Monday, June 23, 2014: 9:10 AM
LAW B2 (Musick Law Building)

Author(s): R. Tamara Konetzka

Discussant: Edward C. Norton

The financing of long-term care will become increasingly challenging as the US population ages and the prevalence of chronic conditions grows.  Currently, the Medicaid program serves as the default payer for long-term care when individuals exhaust private resources, but Medicaid-funded long-term care is associated with poor quality and the expense is straining state budgets.  Although only 13% of elderly individuals have private long-term care insurance (LTCI), an expansion of the private market is often posited as one solution to the financing challenge because any increase in private responsibility could offset some of the public burden.  At the same time, significant concerns exist over the sustainability of the private market.

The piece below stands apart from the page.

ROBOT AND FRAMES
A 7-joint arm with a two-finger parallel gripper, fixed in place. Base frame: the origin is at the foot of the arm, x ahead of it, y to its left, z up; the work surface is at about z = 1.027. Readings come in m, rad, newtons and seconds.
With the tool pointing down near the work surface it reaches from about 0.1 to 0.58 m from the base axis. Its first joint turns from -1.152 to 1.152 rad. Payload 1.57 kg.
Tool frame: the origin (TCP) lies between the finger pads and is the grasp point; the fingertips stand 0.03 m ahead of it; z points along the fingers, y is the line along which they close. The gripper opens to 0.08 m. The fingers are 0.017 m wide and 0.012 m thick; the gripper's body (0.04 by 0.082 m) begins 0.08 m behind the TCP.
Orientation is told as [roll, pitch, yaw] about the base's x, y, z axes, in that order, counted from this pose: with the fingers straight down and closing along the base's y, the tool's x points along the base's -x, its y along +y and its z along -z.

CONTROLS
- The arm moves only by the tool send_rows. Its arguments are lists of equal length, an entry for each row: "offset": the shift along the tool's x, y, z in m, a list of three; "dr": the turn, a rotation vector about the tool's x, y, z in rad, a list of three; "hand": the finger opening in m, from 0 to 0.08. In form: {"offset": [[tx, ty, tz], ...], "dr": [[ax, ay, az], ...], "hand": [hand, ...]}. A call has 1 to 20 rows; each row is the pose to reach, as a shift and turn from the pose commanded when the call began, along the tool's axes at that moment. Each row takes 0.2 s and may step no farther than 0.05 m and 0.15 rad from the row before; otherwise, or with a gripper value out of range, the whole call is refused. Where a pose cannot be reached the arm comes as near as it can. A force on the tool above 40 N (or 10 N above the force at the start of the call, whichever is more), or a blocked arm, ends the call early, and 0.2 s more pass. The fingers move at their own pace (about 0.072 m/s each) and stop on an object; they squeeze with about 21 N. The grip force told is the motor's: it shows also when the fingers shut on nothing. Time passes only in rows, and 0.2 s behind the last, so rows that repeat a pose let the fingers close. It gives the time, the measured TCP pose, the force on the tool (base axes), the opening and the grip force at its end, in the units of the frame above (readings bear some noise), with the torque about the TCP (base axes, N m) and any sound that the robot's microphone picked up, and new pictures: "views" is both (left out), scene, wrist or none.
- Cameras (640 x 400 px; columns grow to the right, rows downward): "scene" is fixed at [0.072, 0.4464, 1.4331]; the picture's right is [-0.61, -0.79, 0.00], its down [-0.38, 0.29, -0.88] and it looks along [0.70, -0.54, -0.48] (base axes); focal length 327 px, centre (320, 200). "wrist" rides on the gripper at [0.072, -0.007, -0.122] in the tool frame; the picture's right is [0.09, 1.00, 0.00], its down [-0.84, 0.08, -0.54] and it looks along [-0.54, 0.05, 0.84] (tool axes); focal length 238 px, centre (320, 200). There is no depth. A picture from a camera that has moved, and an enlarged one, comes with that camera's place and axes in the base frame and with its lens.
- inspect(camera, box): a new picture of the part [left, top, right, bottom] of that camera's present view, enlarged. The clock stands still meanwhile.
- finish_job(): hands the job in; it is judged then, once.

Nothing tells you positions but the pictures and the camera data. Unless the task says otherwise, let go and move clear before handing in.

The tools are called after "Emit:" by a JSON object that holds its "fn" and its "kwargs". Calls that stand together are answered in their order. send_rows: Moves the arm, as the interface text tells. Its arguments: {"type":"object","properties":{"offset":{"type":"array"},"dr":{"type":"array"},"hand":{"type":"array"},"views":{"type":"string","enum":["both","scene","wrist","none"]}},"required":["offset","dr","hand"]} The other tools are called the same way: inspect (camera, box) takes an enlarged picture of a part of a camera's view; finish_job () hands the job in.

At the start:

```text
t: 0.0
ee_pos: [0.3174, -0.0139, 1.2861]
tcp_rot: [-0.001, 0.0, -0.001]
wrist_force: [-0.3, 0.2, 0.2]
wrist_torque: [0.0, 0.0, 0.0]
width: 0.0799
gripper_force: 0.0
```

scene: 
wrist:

In both public programs and private long-term care insurance markets, estimation of the degree of moral hazard in utilization of covered services is central to pricing and long-run sustainability, yet there is remarkably little evidence on the degree to which moral hazard exists.  Two prior studies found mixed results on moral hazard, one finding no evidence of moral hazard in Medicaid-funded nursing home use and one finding some moral hazard in privately insured nursing home use.  We use US Health and Retirement Study data from 1996-2010 to assess moral hazard in nursing home and home care use in the presence of private LTC insurance, employing bivariate probit models with instrumental variables to estimate consistent effects.  Our paper addresses the limitations of the existing literature by examining utilization of long-term care services using multiple waves of the Health and Retirement Study with geographic identifiers, enabling better instruments to control for selection bias.  Rather than examining the holding of LTCI, we model LTCI purchase, which allows the use of stronger instruments based on changes over time in state tax treatment of LTCI.  We then examine utilization of long-term care services in subsequent waves of the survey as a function of prior LTCI purchase.

We find evidence of significant moral hazard in nursing home use, in contrast with the lack of a moral hazard effect in Medicaid-funded nursing home use from prior studies. Medicaid-funded nursing home care might be considered an inferior good, in which case the lack of a moral hazard effect is less surprising.  In this paper, we examine the private LTCI market and find a significant effect.

Our finding of moral hazard in nursing home use has several possible implications. One is that public policies designed to encourage LTCI purchase and to cover long-term care services should consider the additional spending associated with moral hazard and potentially incorporate disincentives to socially inefficient spending by policyholders.  However, the current moral hazard literature is marked by inadequate attention to the welfare effects of moral hazard, which depend crucially on the extent to which the increased utilization in the presence of insurance is efficient (based on income effects) or inefficient (based on price effects).  Disentangling the welfare effects of increased utilization of long-term care services is an important area of further research.